Even if you can't qualify for the lowest mortgage rates, it may still be worthwhile to refinance if you're currently paying an unusually high rate. The general rule of thumb is you want to be able to reduce your rate by a full percentage point to make refinancing worthwhile, though a smaller reduction can work if you plan to be in the home a long time.
It also makes sense to refinance if you have an ARM that's about to reset to a higher rate or require a balloon payment.. Because interest rates are currently low, it isn't likely that a regular ARM will reset to a significantly higher rate right now. But if you have an interest-only or option-ARM, you could end up with dramatically higher payments if you don't refinance.
Get rates from multiple lenders
The key to refinancing with bad credit - or any time you're looking for a mortgage, in fact - is to shop around. Different lenders and brokers cater to different parts of the market, and some of them specialize in loans to people with weak credit. And it doesn't cost anything to shop around.
Obtain your credit score (more on that below) and contact 6-10 lenders and see what sort of terms they offer. Include several mortgage brokers in your list - brokers don't actually make loans themselves, but work with a variety of lenders to find the best rate and mortgage terms for you. It may take some digging to find them, because their web sites and advertising can be very similar to those of actual lenders.
Brokers are useful because they know which lenders are willing to work with bad credit borrowers. It's true that they get paid a small slice of every mortgage they help originate, but because lenders offer them discounted terms, it usually evens out in the end for the borrower.
It won't hurt your credit score to shop around with a bunch of different lenders. Credit reporting agencies recognize that people may inquire at multiple lenders when shopping for a loan and don't mark down scores for multiple credit inquiries if they occur in a short period of time, say a month or two.
Fixing your credit score
- If you've got bad credit, the best way to qualify for a mortgage is to try to improve it. There are two ways to do that: by improving your credit record and correcting any errors there may be in your credit reports.
- The quickest way is to correct any errors in your credit reports. By law, you're entitled to a free copy of your credit report each year from each of the three major credit reporting agencies - Experian, Equifax and Transunion. You can order them through the official web site, http://www.myfico.com.
- Once you have your credit reports, check them for any errors regarding your payment history on the credit accounts listed. If you find one, contact the credit agency that produced the report to inform them of the error. Be prepared to show the report is in error by submitting copies of your own payment records.
- To improve your credit history, the main thing is to make a habit of paying your bills on time. However, many people are surprised to learn that they can improve their score dramatically within 30 days simply by paying off high-balance credit cards.

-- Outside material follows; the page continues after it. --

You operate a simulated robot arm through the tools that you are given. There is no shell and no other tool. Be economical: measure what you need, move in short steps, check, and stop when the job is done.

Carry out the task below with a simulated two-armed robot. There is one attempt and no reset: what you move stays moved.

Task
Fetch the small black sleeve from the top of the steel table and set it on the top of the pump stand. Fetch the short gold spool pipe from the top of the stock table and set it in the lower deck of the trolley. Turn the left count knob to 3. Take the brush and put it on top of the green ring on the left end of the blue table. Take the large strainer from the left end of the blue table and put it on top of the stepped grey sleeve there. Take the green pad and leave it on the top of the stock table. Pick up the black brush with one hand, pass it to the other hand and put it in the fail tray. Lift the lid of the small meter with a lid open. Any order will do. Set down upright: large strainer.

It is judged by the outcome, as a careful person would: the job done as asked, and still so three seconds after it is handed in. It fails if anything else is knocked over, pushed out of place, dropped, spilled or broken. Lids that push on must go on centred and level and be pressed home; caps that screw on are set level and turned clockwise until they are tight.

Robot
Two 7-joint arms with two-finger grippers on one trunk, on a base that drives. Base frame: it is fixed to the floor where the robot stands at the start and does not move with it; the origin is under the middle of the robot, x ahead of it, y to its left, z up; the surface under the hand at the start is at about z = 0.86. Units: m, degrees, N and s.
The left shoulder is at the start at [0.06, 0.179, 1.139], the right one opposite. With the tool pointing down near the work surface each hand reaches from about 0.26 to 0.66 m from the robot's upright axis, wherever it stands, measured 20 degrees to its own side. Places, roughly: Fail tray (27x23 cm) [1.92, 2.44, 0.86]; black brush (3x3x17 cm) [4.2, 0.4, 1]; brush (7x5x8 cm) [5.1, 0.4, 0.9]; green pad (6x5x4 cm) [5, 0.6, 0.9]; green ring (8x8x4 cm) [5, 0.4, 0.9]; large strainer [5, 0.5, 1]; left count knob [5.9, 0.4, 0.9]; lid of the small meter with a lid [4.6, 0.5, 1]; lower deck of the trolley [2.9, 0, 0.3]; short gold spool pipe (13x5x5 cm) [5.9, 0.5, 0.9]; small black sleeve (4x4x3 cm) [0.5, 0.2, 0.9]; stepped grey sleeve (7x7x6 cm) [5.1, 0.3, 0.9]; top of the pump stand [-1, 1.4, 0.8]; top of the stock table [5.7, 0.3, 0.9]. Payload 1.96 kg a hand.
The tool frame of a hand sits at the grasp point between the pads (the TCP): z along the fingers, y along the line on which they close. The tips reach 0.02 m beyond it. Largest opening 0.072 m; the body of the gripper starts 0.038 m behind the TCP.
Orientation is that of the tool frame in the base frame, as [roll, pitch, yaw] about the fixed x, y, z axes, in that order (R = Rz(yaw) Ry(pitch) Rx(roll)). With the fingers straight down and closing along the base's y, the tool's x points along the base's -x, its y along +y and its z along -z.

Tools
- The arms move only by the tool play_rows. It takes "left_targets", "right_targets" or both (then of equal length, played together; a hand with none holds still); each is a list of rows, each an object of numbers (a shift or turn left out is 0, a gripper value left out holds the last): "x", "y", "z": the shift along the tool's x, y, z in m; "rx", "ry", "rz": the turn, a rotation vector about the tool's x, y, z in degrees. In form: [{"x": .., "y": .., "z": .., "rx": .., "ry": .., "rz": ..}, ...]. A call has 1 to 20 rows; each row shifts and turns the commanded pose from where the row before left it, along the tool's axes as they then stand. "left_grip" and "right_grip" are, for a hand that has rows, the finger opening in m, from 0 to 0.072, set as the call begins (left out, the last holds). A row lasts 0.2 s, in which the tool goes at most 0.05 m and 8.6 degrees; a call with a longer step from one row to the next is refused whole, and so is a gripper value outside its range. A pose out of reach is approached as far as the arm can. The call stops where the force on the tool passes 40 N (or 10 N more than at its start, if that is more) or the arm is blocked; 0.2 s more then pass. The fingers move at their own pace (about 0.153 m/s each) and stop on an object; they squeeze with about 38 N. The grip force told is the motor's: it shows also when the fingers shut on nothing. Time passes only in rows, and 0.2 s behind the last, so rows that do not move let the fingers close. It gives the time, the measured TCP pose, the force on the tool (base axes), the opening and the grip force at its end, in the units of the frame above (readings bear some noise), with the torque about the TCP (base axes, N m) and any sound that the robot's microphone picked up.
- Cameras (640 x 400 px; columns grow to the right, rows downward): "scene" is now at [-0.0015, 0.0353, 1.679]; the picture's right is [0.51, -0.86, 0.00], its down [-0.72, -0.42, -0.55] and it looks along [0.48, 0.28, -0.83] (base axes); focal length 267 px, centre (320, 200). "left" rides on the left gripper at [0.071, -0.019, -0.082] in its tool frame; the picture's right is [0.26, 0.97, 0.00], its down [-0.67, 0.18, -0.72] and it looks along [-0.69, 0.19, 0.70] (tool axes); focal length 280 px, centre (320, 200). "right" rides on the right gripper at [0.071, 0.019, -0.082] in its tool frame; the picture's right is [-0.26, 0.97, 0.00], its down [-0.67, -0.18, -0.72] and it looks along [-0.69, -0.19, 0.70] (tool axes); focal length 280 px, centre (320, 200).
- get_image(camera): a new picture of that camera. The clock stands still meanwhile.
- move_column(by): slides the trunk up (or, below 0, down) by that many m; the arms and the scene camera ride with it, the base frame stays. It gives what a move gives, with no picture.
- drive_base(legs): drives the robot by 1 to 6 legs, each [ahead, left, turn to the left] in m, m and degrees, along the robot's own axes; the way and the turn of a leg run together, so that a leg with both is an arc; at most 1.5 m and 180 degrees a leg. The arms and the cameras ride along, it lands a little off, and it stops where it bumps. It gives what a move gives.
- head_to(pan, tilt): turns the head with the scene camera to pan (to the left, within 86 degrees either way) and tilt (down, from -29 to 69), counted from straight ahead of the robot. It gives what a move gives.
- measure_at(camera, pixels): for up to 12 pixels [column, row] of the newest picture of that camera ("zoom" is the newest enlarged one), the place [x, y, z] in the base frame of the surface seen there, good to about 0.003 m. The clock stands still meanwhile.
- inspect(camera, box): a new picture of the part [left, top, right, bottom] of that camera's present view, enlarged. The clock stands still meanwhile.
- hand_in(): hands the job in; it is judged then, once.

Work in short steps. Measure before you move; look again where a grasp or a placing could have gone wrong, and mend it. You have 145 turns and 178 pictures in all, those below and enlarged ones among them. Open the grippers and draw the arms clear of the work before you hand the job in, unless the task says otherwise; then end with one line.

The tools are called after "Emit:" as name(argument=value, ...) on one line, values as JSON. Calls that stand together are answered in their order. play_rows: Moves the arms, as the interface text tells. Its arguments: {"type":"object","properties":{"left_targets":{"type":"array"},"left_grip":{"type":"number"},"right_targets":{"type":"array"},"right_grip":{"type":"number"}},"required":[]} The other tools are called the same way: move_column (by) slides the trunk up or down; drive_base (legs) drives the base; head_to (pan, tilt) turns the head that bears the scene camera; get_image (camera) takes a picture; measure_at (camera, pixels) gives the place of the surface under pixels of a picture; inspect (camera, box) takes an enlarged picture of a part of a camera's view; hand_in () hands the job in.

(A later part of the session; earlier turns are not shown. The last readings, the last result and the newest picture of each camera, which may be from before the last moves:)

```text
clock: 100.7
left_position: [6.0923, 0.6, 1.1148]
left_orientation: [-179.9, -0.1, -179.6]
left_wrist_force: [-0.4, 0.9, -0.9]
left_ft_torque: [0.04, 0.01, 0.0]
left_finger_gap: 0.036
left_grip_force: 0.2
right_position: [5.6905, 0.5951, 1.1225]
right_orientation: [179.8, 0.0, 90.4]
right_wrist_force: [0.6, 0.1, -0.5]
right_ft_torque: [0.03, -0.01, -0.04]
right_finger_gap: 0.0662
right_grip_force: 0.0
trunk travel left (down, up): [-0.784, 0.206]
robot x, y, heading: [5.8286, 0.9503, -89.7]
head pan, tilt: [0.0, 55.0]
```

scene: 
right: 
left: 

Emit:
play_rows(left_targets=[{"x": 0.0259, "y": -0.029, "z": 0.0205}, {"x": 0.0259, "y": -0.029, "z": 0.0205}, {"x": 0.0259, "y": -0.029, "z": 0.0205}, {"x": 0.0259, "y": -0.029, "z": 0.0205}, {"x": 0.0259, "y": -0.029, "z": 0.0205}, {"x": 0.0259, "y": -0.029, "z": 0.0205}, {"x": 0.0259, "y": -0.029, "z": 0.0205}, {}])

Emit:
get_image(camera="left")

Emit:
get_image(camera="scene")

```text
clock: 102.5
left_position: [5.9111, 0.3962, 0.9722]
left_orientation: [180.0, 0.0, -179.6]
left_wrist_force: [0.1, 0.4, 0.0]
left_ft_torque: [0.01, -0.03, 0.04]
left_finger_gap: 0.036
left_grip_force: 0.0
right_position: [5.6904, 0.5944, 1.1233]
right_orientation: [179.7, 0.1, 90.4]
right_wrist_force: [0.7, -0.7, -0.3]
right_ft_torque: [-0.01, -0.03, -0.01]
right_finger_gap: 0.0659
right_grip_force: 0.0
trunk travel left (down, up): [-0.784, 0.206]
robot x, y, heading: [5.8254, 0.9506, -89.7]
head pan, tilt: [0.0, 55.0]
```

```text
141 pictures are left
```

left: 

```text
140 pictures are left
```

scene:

- If your balance exceeds 25 percent of your credit limit on any card, it's going to hurt your credit score. If you have savings or other resources you can draw on to pay down revolving debts, it might make sense to do so if refinancing would provide a significant economic benefit for you.
About your FICO score
While you're checking your credit reports, you might want to go ahead and obtain your FICO credit score from at least one credit reporting agency. . Note that while you're entitled to obtain a free copy of your credit report every year, you normally have to pay to obtain your actual FICO credit score. You can get your Transunion or Equifax score for $20; Experian does not provide FICO scores directly.
You can sometimes get a "free" FICO score by subscribing to a credit reporting service, but since you're paying for that, it isn't really free. The credit reporting agencies will often include a credit score with your free credit report, but be aware that won't be a FICO score, which is the one mortgage lenders typically use.
The nice thing about having your actual FICO credit score (though it may vary somewhat among the three agencies) is that it lets you know just where you stand in terms of credit. That way, you have a better idea of what your chances are of refinancing, what sort of rate you may have to pay, or how much you need to improve your score to get a better rate.